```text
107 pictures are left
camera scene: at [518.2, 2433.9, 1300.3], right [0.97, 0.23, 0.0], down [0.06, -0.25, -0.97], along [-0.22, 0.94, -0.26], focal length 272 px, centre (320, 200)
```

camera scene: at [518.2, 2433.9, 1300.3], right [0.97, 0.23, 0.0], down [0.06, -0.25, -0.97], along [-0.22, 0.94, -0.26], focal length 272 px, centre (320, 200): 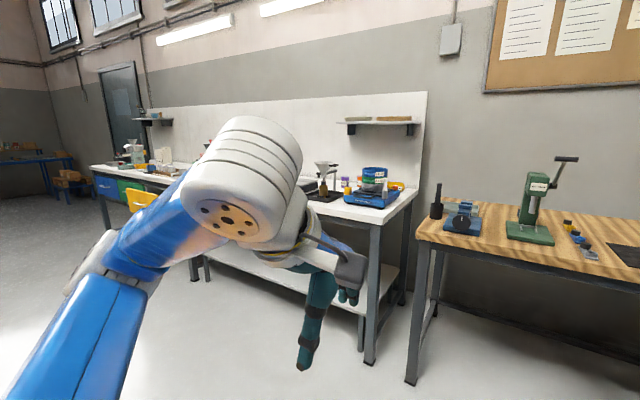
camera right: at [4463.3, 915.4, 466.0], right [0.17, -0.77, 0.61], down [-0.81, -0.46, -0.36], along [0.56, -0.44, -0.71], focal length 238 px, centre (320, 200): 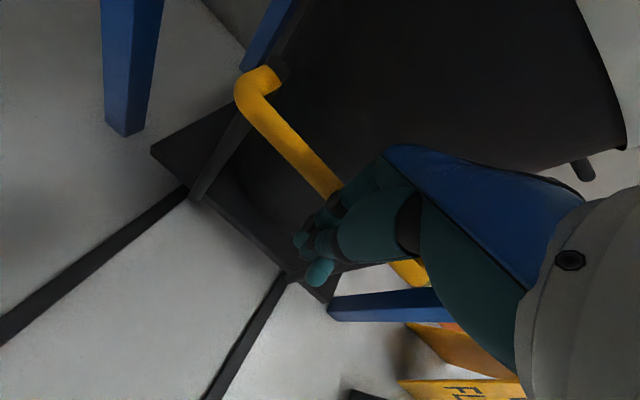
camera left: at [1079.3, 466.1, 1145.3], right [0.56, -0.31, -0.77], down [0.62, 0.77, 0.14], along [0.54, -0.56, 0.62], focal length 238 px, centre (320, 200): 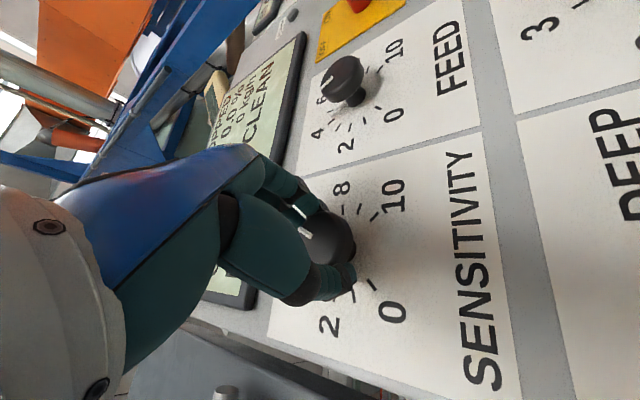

---

-- EXERCISE DIRECTIONS --
Reproduce all of the material exactly, apart from the pictures. Return a JSON list in which every string is one line; blank lines are skipped.

-- TASK RESPONSE --
[
  "```text",
  "107 pictures are left",
  "camera scene: at [518.2, 2433.9, 1300.3], right [0.97, 0.23, 0.0], down [0.06, -0.25, -0.97], along [-0.22, 0.94, -0.26], focal length 272 px, centre (320, 200)",
  "```",
  "camera scene: at [518.2, 2433.9, 1300.3], right [0.97, 0.23, 0.0], down [0.06, -0.25, -0.97], along [-0.22, 0.94, -0.26], focal length 272 px, centre (320, 200): ",
  "camera right: at [4463.3, 915.4, 466.0], right [0.17, -0.77, 0.61], down [-0.81, -0.46, -0.36], along [0.56, -0.44, -0.71], focal length 238 px, centre (320, 200): ",
  "camera left: at [1079.3, 466.1, 1145.3], right [0.56, -0.31, -0.77], down [0.62, 0.77, 0.14], along [0.54, -0.56, 0.62], focal length 238 px, centre (320, 200): "
]